A New Compressor Failure Prognostic Method Using Nonlinear Observers and a Bayesian Algorithm for Heavy-Duty Gas Turbines

Abstract

Failure prognostic predicts the remaining useful life (RUL) of machine/components, which will allow timely maintenance and repair leading to continuous reliable and safe operating conditions. In this article, a novel hybrid RUL prediction approach is proposed for heavy-duty gas turbines. Two common failures, namely the fouling in the gas turbine compressor and filter defect, are investigated. First, a discrete wavelet transform (DWT) is applied to real-time measurements to reduce the effect of noise. A parallel structure consisting of a Laguerre filter and neuro-fuzzy is then constructed to identify nonlinear failure dynamics and generate residuals. These residuals are then utilized to estimate the failure severity.
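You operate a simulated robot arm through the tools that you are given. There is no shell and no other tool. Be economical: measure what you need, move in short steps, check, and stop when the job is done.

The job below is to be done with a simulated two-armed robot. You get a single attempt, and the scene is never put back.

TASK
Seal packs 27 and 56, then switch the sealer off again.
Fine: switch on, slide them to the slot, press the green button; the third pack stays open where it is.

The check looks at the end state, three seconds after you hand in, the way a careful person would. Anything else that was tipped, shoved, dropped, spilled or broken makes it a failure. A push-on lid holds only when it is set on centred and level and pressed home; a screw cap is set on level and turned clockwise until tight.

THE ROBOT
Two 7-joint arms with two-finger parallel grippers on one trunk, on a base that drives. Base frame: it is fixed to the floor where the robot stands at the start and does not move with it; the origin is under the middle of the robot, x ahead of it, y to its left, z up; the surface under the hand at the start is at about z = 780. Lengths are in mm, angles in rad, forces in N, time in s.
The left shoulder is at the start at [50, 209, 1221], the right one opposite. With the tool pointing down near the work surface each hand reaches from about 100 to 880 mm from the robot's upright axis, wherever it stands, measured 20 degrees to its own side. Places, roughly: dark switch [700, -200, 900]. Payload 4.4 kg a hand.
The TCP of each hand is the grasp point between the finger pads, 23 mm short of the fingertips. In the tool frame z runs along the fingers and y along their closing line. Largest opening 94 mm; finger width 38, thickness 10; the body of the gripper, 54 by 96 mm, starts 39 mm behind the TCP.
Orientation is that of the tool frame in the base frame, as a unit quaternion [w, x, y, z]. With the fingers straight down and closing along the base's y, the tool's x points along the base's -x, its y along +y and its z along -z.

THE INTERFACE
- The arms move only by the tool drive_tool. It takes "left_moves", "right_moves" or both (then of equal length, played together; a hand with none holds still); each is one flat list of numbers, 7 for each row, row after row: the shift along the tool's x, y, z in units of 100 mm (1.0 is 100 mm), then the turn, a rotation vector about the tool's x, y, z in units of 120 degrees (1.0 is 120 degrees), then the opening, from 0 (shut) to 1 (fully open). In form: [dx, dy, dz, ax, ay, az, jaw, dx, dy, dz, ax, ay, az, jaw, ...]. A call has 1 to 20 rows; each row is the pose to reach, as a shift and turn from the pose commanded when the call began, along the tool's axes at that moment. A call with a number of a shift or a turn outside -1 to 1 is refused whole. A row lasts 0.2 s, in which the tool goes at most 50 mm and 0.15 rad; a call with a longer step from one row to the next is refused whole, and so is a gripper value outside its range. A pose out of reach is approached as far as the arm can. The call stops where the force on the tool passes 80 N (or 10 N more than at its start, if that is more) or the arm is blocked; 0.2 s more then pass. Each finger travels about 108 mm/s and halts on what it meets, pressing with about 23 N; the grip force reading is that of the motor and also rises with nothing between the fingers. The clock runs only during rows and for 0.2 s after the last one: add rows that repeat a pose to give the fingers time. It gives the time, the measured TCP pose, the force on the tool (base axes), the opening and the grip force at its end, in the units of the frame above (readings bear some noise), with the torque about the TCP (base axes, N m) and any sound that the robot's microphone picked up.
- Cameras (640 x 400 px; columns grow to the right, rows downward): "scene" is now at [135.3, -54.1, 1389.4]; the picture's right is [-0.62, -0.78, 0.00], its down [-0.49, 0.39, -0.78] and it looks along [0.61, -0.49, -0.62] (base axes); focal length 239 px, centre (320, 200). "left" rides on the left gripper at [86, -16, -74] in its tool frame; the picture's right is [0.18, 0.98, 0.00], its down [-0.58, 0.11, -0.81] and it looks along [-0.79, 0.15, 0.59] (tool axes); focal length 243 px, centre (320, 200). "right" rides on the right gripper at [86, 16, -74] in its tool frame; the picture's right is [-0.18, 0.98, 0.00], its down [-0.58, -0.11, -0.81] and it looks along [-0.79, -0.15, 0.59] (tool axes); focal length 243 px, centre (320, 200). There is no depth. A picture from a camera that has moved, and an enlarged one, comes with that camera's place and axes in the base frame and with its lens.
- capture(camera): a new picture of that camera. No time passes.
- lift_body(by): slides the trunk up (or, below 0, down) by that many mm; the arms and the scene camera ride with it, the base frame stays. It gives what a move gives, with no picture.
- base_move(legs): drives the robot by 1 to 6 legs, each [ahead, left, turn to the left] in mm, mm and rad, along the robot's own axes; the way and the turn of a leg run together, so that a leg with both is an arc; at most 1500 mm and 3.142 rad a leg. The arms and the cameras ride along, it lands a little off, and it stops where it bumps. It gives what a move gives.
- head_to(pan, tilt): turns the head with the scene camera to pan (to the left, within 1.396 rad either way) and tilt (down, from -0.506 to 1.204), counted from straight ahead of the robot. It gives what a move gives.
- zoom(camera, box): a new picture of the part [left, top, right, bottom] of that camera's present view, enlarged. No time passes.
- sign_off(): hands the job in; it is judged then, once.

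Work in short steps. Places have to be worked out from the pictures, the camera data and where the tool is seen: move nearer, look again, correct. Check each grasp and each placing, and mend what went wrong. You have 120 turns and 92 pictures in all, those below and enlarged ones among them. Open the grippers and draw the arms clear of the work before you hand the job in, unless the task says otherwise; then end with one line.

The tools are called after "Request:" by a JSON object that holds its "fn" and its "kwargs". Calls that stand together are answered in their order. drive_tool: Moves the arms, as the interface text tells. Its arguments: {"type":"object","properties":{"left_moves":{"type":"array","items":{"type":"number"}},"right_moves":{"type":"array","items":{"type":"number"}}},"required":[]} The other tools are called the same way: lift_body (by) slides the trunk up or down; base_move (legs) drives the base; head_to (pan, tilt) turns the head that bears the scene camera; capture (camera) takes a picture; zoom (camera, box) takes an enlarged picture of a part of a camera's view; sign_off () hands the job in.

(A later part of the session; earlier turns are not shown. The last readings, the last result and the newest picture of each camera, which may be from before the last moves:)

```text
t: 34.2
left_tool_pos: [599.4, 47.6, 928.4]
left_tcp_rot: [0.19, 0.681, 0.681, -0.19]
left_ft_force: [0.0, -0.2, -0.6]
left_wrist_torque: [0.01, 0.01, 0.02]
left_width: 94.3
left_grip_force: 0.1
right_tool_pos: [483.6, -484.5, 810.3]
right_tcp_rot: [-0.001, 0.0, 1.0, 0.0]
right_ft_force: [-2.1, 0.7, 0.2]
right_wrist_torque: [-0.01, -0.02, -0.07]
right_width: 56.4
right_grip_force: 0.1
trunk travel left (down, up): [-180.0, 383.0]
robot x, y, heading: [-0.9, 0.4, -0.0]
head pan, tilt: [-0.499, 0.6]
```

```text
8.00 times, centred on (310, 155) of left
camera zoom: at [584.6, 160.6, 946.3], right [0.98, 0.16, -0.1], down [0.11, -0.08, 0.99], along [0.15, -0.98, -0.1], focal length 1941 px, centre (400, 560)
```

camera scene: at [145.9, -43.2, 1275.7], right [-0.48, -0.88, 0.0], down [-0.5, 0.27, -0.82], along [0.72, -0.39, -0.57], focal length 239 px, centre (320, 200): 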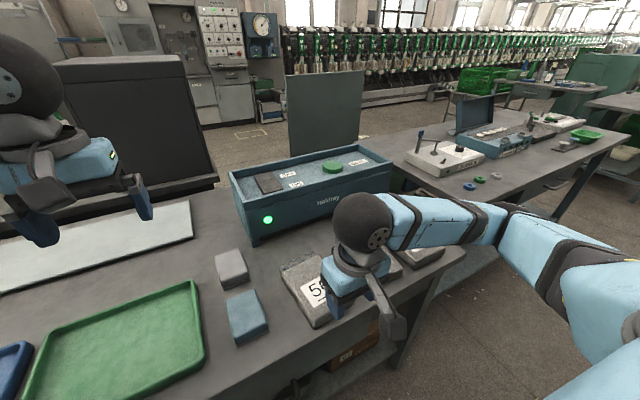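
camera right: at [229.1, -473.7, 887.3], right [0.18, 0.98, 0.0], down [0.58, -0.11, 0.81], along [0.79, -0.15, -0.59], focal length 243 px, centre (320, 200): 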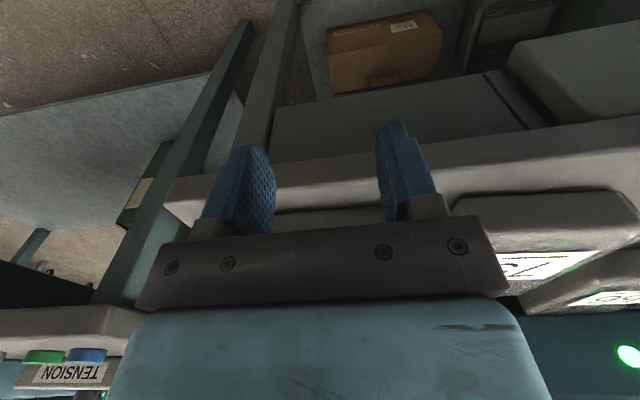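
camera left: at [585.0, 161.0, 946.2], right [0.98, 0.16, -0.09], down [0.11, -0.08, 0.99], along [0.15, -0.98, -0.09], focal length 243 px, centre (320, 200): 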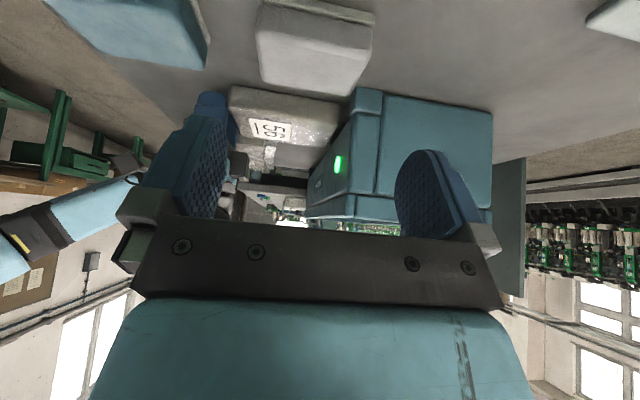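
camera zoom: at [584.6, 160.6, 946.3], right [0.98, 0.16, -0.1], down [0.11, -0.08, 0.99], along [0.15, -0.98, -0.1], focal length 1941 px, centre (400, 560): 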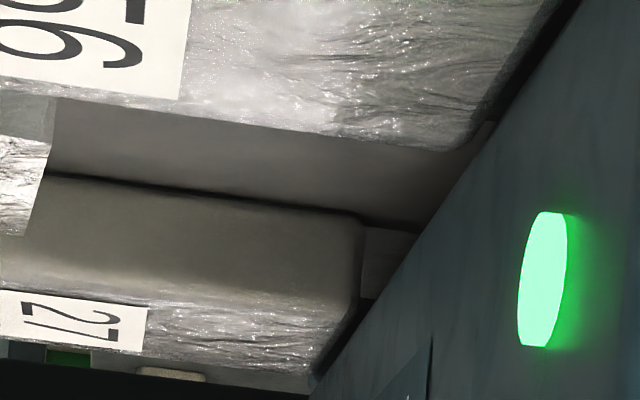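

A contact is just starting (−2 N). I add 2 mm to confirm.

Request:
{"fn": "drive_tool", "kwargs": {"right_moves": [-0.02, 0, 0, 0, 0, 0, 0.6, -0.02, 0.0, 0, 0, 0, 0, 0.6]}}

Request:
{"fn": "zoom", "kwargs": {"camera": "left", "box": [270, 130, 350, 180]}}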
Following that, Bayesian theory is employed to predict the RUL. A novel feature of the approach is that the Laguerre filter is designed by using orthogonal basis functions (OBFs), which deliver precise estimates. Another benefit is that the proposed parallel configuration accurately identifies failure dynamics and boosts the RUL prediction performance. Experimental test studies on heavy-duty gas turbines indicate the high efficiency of the proposed RUL estimation in comparison to other failure prognostic strategies.